Black residents make up 40% of Kansas City’s pedestrian fatalities, but they’re only 26% of the city’s population.
Part of the reason for that is because when the United States was designing its highway system, city planners intentionally cut those highways through Black and Latino neighborhoods to make it harder to cross lines of segregation.
The two main examples in Kansas City are U.S. 71, which cuts through historically redlined Black neighborhoods, and Interstate 35, which separates the Westside neighborhood from the rest of downtown.
So while it might seem odd that a pedestrian would want to cross a busy highway, Kelley said those pedestrians are often left with no other option.
“We may see it as crazy, but it’s also a matter of, ‘If I don’t cross that road, then I can’t get my prescription,’” he said. “It’s important to consider those elements that may not show up in a police report.”
Red lights and stop signs
If you watch certain traffic intersections for a few minutes, it’s easy to see why they’re some of the city’s worst hot spots for deadly crashes.

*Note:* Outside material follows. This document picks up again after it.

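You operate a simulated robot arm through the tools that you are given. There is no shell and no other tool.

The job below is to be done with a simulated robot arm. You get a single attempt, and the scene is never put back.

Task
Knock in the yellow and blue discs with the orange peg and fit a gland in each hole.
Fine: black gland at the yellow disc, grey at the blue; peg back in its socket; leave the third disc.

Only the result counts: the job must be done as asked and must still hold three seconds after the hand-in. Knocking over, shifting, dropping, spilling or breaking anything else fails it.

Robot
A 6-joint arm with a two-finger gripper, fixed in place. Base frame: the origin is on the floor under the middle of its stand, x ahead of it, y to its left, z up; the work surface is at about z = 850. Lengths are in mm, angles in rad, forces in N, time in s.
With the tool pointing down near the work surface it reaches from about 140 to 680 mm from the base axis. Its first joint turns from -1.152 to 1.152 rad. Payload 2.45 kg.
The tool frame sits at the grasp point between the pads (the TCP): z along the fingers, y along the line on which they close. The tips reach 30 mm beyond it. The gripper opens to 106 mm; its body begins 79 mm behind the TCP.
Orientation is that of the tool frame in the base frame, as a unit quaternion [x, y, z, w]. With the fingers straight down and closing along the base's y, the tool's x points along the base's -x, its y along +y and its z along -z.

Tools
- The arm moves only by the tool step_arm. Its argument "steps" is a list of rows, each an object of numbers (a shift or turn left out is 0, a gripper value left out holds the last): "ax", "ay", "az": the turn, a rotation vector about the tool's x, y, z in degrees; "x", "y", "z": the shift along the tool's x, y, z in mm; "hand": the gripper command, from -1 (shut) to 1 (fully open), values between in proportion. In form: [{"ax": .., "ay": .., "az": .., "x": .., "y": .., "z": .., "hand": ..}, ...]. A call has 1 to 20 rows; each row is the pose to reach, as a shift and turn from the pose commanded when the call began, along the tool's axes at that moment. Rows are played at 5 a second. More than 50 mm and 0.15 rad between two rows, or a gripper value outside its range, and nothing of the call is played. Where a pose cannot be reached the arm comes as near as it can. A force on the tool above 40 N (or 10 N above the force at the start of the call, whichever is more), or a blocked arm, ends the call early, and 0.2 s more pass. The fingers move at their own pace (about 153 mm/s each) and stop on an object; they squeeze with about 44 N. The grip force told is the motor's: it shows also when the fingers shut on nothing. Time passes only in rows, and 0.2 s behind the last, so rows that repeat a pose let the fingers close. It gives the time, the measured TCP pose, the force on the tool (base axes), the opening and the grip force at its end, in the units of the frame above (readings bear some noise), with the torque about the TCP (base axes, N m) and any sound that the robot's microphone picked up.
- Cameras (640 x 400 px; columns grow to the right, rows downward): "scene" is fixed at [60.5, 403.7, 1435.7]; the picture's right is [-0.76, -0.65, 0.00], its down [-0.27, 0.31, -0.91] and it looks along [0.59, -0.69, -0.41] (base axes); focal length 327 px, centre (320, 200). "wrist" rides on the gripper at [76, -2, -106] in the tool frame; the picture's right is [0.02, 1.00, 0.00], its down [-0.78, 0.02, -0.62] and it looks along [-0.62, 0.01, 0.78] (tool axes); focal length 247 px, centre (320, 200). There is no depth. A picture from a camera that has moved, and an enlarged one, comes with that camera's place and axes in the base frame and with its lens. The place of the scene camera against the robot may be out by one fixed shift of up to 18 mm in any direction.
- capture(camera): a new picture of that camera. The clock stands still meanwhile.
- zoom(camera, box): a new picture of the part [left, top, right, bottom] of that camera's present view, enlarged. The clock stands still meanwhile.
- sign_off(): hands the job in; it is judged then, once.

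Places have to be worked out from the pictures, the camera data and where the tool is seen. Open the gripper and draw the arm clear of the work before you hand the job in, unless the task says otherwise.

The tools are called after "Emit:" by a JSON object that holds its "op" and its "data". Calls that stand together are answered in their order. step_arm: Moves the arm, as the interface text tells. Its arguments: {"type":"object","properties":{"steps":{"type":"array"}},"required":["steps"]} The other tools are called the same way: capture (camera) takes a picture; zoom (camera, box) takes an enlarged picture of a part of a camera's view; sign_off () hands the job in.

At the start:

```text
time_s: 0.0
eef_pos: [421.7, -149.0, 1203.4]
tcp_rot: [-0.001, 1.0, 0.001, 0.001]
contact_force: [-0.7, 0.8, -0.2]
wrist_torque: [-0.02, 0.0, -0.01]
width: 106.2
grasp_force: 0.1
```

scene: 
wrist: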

Gutsy drivers turn left in front of speeding cars or weave around backed-up turn lanes. A total of 45 people were killed at intersections in 2022 and 2023.
The most common reason was because a driver ran a red light.
In Kansas City’s 2022 study, researchers said the most dangerous intersections include Prospect Avenue and 63rd Street, Shoal Creek Parkway and Missouri 152, and 31st Street and Van Brunt Boulevard.
Some minor changes, researchers said, could fix some of those problems. The city could adjust the yellow light timing, create dedicated left-turn lanes or widen the curb at traffic signals to shorten the crosswalk and force cars to slow down.
Other solutions, like replacing signals with roundabouts or installing automatic cameras, require more money and carefully worded legislation.
Shahum, the advocate who leads the Vision Zero Network, sees evidence that those things work. And that they actually could bring dramatic change.
Hoboken, New Jersey, a city of about 60,000 people, hasn’t had a single traffic death in seven years.
“Nations have done this before,” Shahum said. “Cities have done this before.”